Disruptive Strategy To Fabricate Three-Dimensional Ultrawide Interlayer Porous Carbon Framework-Supported Prussian Blue Nanocubes: A Carrier for NiFe-Layered Double-Hydroxide toward Oxygen Evolution

We, for the first time, offer a unique and disruptive strategy to prepare N-doped three-dimensional porous carbon framework-supported well-defined Fe4[Fe(CN)6]3 nanocubes (indicated as PB@N-PCFs). The carbon frameworks hold an ultrawide interlayer spacing of 0.385-0.402 nm for the (002) planes of graphite and ultrahigh graphitization.
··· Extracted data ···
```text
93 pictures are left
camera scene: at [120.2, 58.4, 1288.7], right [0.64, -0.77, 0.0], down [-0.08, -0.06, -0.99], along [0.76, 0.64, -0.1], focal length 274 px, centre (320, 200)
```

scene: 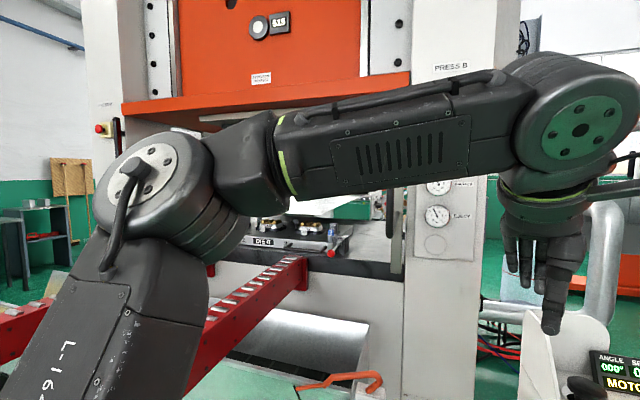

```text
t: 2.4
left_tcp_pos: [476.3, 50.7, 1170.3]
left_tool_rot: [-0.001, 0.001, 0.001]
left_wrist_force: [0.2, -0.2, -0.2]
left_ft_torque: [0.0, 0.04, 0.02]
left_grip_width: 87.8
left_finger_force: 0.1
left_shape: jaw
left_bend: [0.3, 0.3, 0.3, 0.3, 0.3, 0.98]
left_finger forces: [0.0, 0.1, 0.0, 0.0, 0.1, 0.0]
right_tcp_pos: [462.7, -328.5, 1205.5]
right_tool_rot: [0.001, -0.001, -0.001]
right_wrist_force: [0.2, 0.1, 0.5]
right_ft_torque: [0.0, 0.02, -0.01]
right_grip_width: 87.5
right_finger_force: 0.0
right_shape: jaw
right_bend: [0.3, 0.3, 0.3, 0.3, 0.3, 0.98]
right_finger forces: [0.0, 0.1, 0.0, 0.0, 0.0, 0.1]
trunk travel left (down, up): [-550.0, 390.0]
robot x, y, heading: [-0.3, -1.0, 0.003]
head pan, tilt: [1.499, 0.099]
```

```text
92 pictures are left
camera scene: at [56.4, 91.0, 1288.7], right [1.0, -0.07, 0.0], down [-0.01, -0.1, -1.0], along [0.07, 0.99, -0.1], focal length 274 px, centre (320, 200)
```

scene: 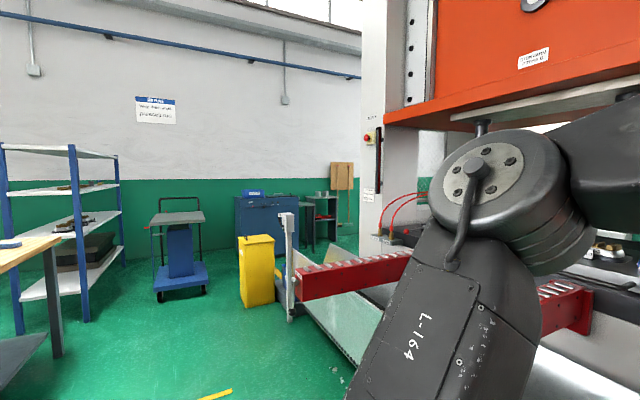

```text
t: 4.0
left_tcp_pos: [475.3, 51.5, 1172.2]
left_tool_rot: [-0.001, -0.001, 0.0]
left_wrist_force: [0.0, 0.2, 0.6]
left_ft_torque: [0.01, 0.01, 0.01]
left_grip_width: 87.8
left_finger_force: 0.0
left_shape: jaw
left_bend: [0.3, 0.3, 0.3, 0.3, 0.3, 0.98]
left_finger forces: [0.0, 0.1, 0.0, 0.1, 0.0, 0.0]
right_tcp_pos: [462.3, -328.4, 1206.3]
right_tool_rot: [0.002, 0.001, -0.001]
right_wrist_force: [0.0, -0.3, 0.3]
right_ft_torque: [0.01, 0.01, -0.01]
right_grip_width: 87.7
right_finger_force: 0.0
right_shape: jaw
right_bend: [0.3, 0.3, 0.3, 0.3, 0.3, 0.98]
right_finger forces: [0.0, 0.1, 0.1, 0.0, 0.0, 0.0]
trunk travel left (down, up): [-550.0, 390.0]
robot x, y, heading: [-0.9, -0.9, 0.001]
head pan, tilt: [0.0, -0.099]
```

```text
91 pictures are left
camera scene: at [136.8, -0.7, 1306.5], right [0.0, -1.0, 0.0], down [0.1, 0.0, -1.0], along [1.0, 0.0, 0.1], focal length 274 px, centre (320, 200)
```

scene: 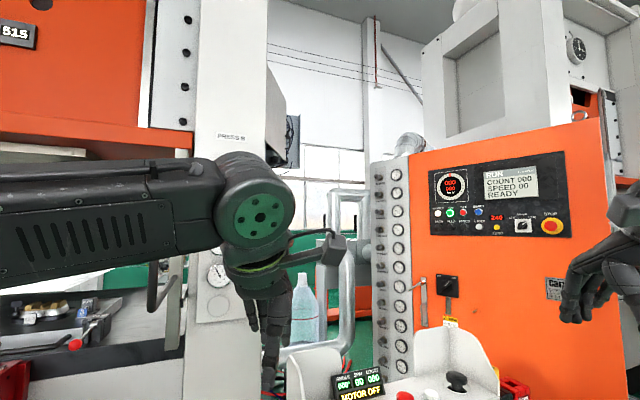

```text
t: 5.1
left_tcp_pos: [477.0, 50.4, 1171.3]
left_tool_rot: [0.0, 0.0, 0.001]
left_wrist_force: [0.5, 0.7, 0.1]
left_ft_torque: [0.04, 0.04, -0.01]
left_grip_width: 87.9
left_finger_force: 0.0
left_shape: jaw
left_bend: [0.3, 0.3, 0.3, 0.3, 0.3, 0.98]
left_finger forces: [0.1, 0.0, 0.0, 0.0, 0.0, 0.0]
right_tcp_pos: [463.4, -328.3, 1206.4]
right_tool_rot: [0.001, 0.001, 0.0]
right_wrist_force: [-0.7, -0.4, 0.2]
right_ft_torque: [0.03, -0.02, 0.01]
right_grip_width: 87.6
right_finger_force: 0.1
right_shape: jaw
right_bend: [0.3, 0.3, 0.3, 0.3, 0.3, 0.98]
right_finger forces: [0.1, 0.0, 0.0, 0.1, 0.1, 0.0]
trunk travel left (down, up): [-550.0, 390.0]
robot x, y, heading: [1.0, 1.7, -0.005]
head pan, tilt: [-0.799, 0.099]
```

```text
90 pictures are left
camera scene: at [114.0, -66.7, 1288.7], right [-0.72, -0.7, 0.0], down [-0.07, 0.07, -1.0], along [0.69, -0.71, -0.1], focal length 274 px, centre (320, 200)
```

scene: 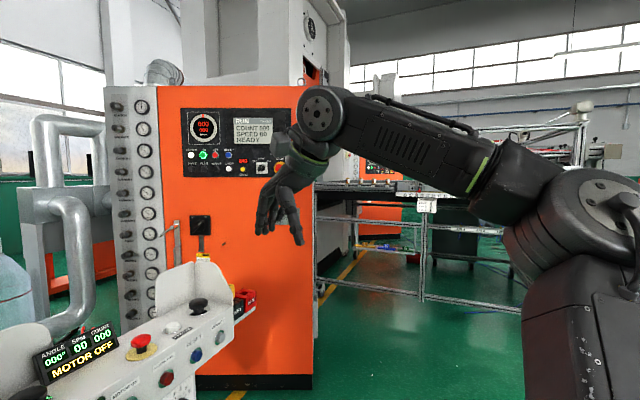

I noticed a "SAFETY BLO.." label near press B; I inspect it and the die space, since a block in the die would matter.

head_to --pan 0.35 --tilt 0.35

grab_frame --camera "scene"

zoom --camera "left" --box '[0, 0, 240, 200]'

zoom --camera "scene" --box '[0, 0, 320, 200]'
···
Furthermore, PB@N-PCFs are used as a carrier to grow NiFe-layered-double-hydroxide nanosheet arrays (denoted as NiFe-LDH/PB@N-PCFs) in situ, where the interlayer spacing for the (002) planes of graphite can be expanded as high as 0.457 nm in the carbon frameworks. Moreover, NiFe-LDH/PB@N-PCFs shows excellent electrocatalytic performance toward oxygen evolution in terms of activity, kinetics, and durability, elegantly rivaling the state-of-the-art RuO2. More profoundly, after 3000 cycle cyclic voltammetry scans, NiFe-LDH/PB@N-PCFs still display far more desirable activity with respect to initial NiFe-LDH/PB@N-PCFs. We believe that the PB@N-PCFs and PB@N-PCFs-based composites with ultrahighly graphitized and large interlayer spacing N-PCFs can find more places in electrochemistry-related applications such as Na/K-ion batteries, electrocatalysis, and electrochemical sensors.